** Start Document text **

MotoGPタイトルを欲しいがままにしていた時期のマルク・マルケスは、何かを “逆算で考える” ことにはまったく馴染みがなかったはずだ。
かつて、マルケスの目標は大きく、期待も高かった。彼は物理法則を定期的に覆すライディングスタイルで全力で突き進み、あらゆる栄冠を鮮やかに勝ち取ってきた。
10シーズンの間に最上級MotoGPクラス6冠を含む8個のタイトルを獲得したマルケスには次々と勝利が舞い込み、“2輪モータースポーツ史上最高のライダーのひとり” というこのスペイン人のレガシーは揺るぎないものになった。
しかし、2020シーズンのヘレスでのクラッシュが連勝にストップをかけ、マルケスを苦難の道と幾度もの手術、復活、内省の日々を送ることになった。
ポッドキャスト『Mind Set Win』に出演したマルケスは、次のように打ち明けている。
「僕は毎年のように勝利を挙げていましたし、それが当たり前でした。ところが、クラッシュして怪我を負ったあの日を境に悪夢が始まったのです」
困難な過去3年間で、マルケスは再びレースを楽しみながら目標を達成できるようになるためには “何かを変える必要がある" ことを思い知ったと語る。
必要とするステップを最初から最後まで順を追って計画するのではなく、マルケスはそのプロセスを完全にひっくり返し、逆算で取り組んでいった。“再び優勝する” という最終目標の前に、マルケスはモチベーションを高い状態で維持するために現実的で達成可能な目標を設定する必要があった。
つまり、マルケスは “チェッカーフラッグを受ける” から逆算していき、表彰台 → 5位入賞 → 6位入賞 → トップ10フィニッシュというように目標をひとつずつ定めていった。彼の豊富な経験が正しい方向へ進み続けるためのブーストになった。
自分の腕がレースに勝てる状態まで回復していないと悟った時点から、現実的な目標を定め始めました
「期待値は高かったのですが、自分の身体にはその期待に応えられる用意ができていなかったので、相当なフラストレーションが溜まりました」とマルケスは語る。
「過去の僕は、自分にできる最大限のことばかり考えていました。ですが、大きな目標を達成するためにはそれを一旦忘れ、数多くの小さな目標を達成していく必要があるのです」
「以前は大きな目標を掲げても簡単に達成できていましたが、そのあと困難な局面に見舞われ、何かを変えなければならないと悟りました。いつの日か最大の目標へ到達するために小さなモチベーションや小さな目標を見つける方法論 "リバースプランニング" を理解する必要がありました」
リバースプランニングを取り入れる方法
『Mind Set Win』のホストを務めるセドリック・デュモンが、私たちも取り入れることができるリバースプランニングの実践方法を解説してくれた。
以下のステップを参考にすれば、小さな目標で構成された成功へ向かうロードマップが手に入るはずだ。
- 特定の目標とその目標をいつまでに達成したいかを書き出す。

** End Document text **

Task instructions:
**A.** Set down the document text as it stands from "10シーズンの間に最上級Mo" to "ポッドキャスト『Mind Set Win』に出演したマルケスは、次のように打ち明けている。", and nothing more.
**B.** Could you carry on with the document text from where it ends?

** Start Raw data **

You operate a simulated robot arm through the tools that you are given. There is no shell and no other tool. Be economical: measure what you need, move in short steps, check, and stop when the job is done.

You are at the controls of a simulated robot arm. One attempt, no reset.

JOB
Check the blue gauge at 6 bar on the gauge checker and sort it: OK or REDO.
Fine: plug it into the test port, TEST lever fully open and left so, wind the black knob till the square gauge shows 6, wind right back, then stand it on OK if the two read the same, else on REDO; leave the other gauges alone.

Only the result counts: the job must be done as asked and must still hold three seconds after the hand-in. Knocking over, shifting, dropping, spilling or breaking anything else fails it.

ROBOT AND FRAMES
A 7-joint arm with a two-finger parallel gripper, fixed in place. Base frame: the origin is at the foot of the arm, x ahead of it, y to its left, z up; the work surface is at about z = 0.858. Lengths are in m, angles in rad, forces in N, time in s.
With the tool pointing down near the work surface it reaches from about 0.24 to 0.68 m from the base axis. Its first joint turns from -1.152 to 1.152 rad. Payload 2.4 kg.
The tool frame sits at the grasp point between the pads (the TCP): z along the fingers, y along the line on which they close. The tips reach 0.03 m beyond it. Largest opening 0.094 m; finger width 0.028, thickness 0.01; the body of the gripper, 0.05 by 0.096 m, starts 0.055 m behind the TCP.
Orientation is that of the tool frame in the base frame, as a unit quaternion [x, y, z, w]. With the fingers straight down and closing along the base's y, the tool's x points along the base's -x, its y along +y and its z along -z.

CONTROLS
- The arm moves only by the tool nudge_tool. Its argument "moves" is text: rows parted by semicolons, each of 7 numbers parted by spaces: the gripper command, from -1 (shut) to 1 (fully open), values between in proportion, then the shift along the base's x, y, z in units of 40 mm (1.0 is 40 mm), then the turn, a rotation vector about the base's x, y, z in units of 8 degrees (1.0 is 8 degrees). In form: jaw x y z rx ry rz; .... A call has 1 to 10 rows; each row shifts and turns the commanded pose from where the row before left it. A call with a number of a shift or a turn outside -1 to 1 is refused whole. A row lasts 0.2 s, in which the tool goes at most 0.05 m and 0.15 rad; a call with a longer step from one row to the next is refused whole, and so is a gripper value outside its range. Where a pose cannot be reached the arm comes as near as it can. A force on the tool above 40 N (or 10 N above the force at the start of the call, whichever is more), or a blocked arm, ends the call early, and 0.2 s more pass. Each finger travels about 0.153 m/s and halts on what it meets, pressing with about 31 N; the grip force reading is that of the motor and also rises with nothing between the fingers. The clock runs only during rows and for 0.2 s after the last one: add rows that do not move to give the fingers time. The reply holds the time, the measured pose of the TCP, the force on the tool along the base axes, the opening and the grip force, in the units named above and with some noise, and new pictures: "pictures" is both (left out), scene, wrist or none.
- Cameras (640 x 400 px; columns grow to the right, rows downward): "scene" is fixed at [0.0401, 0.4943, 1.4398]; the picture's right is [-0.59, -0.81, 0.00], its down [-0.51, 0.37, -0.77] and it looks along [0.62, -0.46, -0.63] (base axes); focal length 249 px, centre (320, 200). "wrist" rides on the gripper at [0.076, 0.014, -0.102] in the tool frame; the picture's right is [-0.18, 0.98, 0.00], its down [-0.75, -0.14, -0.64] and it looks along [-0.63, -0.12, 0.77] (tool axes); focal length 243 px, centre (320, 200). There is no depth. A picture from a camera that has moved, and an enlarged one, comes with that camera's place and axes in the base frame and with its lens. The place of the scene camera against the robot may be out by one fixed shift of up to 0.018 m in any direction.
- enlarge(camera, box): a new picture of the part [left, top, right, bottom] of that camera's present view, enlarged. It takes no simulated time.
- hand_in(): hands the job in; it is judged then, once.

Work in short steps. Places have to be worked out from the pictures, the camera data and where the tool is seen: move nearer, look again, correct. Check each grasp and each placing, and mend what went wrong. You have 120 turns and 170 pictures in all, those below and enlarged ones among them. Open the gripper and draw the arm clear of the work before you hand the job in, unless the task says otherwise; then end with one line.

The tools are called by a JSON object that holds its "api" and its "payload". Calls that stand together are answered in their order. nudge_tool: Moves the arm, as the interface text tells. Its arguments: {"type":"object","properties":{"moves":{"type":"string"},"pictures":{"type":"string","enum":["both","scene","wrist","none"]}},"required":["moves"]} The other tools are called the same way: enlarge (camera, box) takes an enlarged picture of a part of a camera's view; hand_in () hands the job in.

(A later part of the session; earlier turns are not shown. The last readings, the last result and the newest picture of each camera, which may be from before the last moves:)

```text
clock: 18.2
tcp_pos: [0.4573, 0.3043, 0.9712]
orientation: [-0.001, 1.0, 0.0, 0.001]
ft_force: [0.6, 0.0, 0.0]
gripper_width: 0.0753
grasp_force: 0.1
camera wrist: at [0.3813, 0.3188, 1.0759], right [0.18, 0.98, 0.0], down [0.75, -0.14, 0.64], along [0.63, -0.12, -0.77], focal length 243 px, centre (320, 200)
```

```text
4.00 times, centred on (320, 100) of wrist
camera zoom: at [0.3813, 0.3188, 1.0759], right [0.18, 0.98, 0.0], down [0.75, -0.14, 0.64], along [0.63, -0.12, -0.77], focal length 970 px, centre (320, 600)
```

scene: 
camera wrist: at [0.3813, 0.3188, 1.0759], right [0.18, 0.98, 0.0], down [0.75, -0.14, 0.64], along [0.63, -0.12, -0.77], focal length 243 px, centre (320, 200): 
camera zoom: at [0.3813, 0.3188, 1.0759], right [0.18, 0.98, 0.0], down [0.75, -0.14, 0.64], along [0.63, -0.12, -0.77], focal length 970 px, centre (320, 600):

** End Raw data **

Responses to the tasks:
**A.**
10シーズンの間に最上級MotoGPクラス6冠を含む8個のタイトルを獲得したマルケスには次々と勝利が舞い込み、“2輪モータースポーツ史上最高のライダーのひとり” というこのスペイン人のレガシーは揺るぎないものになった。
しかし、2020シーズンのヘレスでのクラッシュが連勝にストップをかけ、マルケスを苦難の道と幾度もの手術、復活、内省の日々を送ることになった。
ポッドキャスト『Mind Set Win』に出演したマルケスは、次のように打ち明けている。

**B.**
- その目標を達成する直前に達成すべきことを考えてみる。
- 次に、最後から2番目に達成すべきことを考える。何をいつまでに達成しなければならないのだろうか?
- このプロセスを繰り返し、現在の自分がいるステップまで遡る。それぞれの目標を達成すべき時期も必ず設定しておこう。
- このようなリバースプランニングを取り入れれば、自分が今なすべきタスクを見極める助けになるばかりか、最大の努力を必要とするステップと時期も明確になるので、スケジュールの設定もできる。
リバースプランニングが多くの利点を備えていることは研究でも証明されている。
デュモンが今回のエピソード内で明かしたところによると、中国・韓国・米国の複数の大学が2017年に学生たちを対象に行った研究では、リバースプランニングを取り入れた学生は期待がより高く、より明確で、モチベーションがより高く、プランを進めていくことに不安を感じることが少なかったという結果が出ている。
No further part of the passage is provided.